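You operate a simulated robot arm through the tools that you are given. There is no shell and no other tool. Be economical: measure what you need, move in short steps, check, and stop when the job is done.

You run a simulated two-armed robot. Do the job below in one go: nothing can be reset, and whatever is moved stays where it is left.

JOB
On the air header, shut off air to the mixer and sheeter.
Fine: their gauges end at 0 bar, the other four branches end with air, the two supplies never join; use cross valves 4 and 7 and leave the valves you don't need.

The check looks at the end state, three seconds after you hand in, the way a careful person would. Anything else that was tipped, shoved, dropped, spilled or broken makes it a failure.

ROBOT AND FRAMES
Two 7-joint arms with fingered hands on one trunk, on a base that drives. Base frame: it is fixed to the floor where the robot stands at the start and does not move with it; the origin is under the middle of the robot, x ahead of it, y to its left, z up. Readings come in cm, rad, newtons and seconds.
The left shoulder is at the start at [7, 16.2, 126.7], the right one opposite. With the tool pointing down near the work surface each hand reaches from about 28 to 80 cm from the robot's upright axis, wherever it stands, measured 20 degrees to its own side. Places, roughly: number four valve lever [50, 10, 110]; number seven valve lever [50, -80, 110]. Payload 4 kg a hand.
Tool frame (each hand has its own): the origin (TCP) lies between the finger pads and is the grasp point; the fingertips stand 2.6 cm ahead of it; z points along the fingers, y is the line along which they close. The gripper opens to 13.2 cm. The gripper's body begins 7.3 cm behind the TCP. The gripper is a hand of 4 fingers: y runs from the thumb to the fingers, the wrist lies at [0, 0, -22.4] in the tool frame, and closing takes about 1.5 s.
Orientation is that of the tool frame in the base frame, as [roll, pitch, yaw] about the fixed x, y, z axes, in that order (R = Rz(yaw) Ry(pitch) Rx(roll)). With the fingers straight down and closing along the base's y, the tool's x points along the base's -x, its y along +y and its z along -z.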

§ PROBLEMS TO WORK ON:
1. Locate "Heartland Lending" and "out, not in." in the extracted text, and write out these words with everything between them.
2. Using the data above, repeat exactly the lines that begin at the line with "Fine: their gauges" and end at the line with "The left shoulder", both ends included.

§ EXTRACTED TEXT:
When the late night talk-TV hosts start joking about Fannie Mae and Freddie Mac — as they did after the housing meltdown in 2008 and beyond after the two secondary market enterprises would have gone belly up had they not been bailed out by Congress — you know they have reached the public consciousness.

But there are two other federal housing programs hardly anyone in the general public knows about. One is from Farmer Mac, a government-sponsored outfit similar to Fannie and Freddie. The other is from the Department of Agriculture. Not only do most people not know about these alternative lending options, most mortgage professionals don’t talk them up. But they should.

Heartland Lending

Both are aimed at “rural” home buyers (and refinancers). And that’s key. Places like New York City have made a comeback, for sure. According to reports from Big Apple brokerages, Manhattan real estate enjoyed a banner year in 2021. The fourth quarter alone was one of the most potent on record, with $8 billion in sales on an 89% increase in closings. But the data suggests people are still moving out, not in.

For example, nearly 90% of agents polled by the National Association of Realtors said their buyers are heading to the suburbs, small towns and rural communities. And while the gap that favored lower density locations over higher density markets has shrunk somewhat of late, the National Association of Home Builders reports, the exurbs of large metropolitan areas still are recording the highest growth rates for its members.

Combine that with the latest from United Van Lines, which tracks its customers’ state-to-state migration habits, and you can see why you might want to give the USDA and Farmer Mac a look-see, if you haven’t already. Vermont had the highest percentage of in-bound locations, followed by South Dakota, South Carolina, West Virginia and Florida. On the flip side, spots like Illinois, New York and Connecticut registered the most outbound movers.

Rural Neighbors

Now you may have noticed I put quote marks around the word rural a few paragraphs above. That’s because rural may be much closer to where you normally ply your trade than you realize. Consider Prosper, Texas, a 40-minute drive from Dallas, or Shady Side, Md., less than 20 miles from Annapolis, the state capital. How about Bainbridge Island, a ferry-ride across the sound from Seattle, or Weaverville, N.C., less than 10 miles from bustling Asheville.

§ ANSWERS TO EACH TASK:
1.
Heartland Lending

Both are aimed at “rural” home buyers (and refinancers). And that’s key. Places like New York City have made a comeback, for sure. According to reports from Big Apple brokerages, Manhattan real estate enjoyed a banner year in 2021. The fourth quarter alone was one of the most potent on record, with $8 billion in sales on an 89% increase in closings. But the data suggests people are still moving out, not in.

2.
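Fine: their gauges end at 0 bar, the other four branches end with air, the two supplies never join; use cross valves 4 and 7 and leave the valves you don't need.

The check looks at the end state, three seconds after you hand in, the way a careful person would. Anything else that was tipped, shoved, dropped, spilled or broken makes it a failure.

ROBOT AND FRAMES
Two 7-joint arms with fingered hands on one trunk, on a base that drives. Base frame: it is fixed to the floor where the robot stands at the start and does not move with it; the origin is under the middle of the robot, x ahead of it, y to its left, z up. Readings come in cm, rad, newtons and seconds.
The left shoulder is at the start at [7, 16.2, 126.7], the right one opposite. With the tool pointing down near the work surface each hand reaches from about 28 to 80 cm from the robot's upright axis, wherever it stands, measured 20 degrees to its own side. Places, roughly: number four valve lever [50, 10, 110]; number seven valve lever [50, -80, 110]. Payload 4 kg a hand.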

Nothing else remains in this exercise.